**DOCUMENT EXTRACT:**
-*-

The math matters because POA&Ms (Plan of Action & Milestones) are only allowed for 1-point controls, and only if your overall SPRS score is at least 88. A single missing 5-point control cannot be POA&M’d — it must be remediated before certification. For the full point-value mechanics, see how SPRS scoring works.

The 88-Point Threshold A score below 88 means no conditional certification — full remediation is required before reassessment. Above 88, only 1-point controls can carry to a POA&M, and all POA&M items must close within 180 days or certification is revoked. Build your remediation sequence around the 5-point items first.

Common Self-Assessment Errors on the 110

Self-assessors consistently overrate compliance. The pattern across professional gap assessments: organizations self-score in the 100s, then a consultant finds 40–70 deficiencies. The errors cluster in three places:

  1. Policy counted as control implementation. A written incident response plan is not the same as a tested IR plan. Assessors use three methods — Examine, Interview, and Test — and Test catches policy-only compliance. Each control should be evaluated against all three methods.
  2. Tools counted without configuration. Buying a SIEM does not satisfy AU controls; configuring it to correlate events and alert on relevant patterns does. The assessor will check actual log content, not the vendor brochure.
  3. Drift since the last review. Controls that were implemented 18 months ago may have decayed. Patching cadence slipped, MFA exceptions accumulated, the CUI boundary changed. Periodic re-assessment is the only defense.

-*-

**PROBLEM A:** Could you quote the document extract from "1. Policy counted" up to and including "the only defense."?

**SOURCE EXCERPT:**

-*-

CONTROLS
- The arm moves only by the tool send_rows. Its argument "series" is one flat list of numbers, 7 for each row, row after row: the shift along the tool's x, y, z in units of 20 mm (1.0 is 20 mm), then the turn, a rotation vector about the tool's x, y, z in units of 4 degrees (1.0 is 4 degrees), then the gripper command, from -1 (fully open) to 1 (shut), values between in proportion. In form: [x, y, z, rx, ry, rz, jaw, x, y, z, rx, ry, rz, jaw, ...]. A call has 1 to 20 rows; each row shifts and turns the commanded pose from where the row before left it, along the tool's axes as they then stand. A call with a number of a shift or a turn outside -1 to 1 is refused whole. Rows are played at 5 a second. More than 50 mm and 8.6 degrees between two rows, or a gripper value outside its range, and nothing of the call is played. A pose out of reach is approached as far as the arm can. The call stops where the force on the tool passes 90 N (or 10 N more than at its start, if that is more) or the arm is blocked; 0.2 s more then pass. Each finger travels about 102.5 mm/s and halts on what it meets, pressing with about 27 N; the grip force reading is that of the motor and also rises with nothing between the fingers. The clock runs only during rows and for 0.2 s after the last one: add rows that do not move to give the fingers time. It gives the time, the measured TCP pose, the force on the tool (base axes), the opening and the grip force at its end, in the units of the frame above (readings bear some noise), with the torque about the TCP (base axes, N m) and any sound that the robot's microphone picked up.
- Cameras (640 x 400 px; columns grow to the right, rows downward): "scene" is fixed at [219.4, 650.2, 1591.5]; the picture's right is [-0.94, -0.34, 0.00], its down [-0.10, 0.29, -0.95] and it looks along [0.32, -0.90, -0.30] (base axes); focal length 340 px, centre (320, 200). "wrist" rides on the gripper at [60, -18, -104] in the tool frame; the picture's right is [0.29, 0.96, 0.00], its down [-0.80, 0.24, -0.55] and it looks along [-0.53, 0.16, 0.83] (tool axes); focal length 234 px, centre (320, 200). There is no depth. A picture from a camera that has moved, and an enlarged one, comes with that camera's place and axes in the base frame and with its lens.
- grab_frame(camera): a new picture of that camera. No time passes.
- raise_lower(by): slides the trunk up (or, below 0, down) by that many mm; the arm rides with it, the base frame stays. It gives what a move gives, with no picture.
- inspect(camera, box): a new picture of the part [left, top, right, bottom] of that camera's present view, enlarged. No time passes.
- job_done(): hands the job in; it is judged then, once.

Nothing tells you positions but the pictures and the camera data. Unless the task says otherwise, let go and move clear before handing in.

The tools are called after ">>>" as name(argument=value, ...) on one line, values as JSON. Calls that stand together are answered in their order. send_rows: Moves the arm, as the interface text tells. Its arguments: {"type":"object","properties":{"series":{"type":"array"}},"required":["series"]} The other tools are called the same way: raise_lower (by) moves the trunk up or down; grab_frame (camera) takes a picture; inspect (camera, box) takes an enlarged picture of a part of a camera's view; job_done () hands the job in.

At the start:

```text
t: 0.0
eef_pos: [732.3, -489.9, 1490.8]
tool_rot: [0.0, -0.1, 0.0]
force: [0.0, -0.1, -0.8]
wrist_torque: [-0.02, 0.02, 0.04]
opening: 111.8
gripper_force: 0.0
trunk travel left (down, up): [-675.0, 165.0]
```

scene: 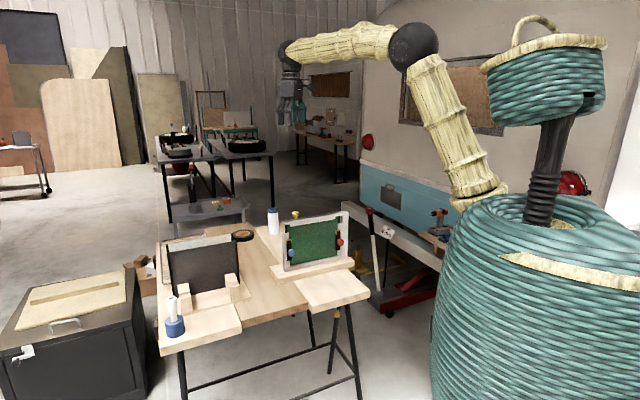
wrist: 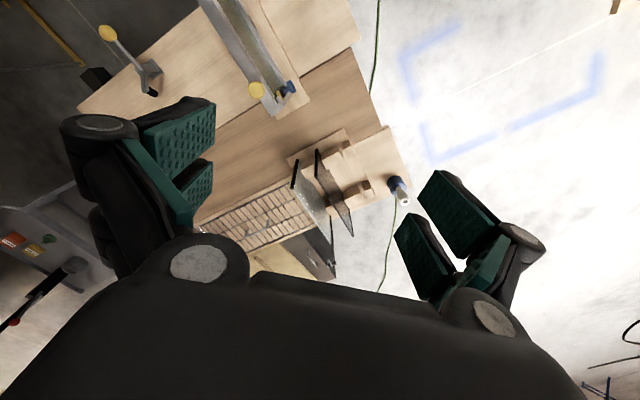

-*-

**PROBLEM B:** This exercise asks for the lines from the line with "- raise_lower(by): slides" to the line with "- job_done(): hands", both lines included, set down exactly and with nothing else.

**FINISHED ANSWER A:**
1. Policy counted as control implementation. A written incident response plan is not the same as a tested IR plan. Assessors use three methods — Examine, Interview, and Test — and Test catches policy-only compliance. Each control should be evaluated against all three methods.
  2. Tools counted without configuration. Buying a SIEM does not satisfy AU controls; configuring it to correlate events and alert on relevant patterns does. The assessor will check actual log content, not the vendor brochure.
  3. Drift since the last review. Controls that were implemented 18 months ago may have decayed. Patching cadence slipped, MFA exceptions accumulated, the CUI boundary changed. Periodic re-assessment is the only defense.

**FINISHED ANSWER B:**
- raise_lower(by): slides the trunk up (or, below 0, down) by that many mm; the arm rides with it, the base frame stays. It gives what a move gives, with no picture.
- inspect(camera, box): a new picture of the part [left, top, right, bottom] of that camera's present view, enlarged. No time passes.
- job_done(): hands the job in; it is judged then, once.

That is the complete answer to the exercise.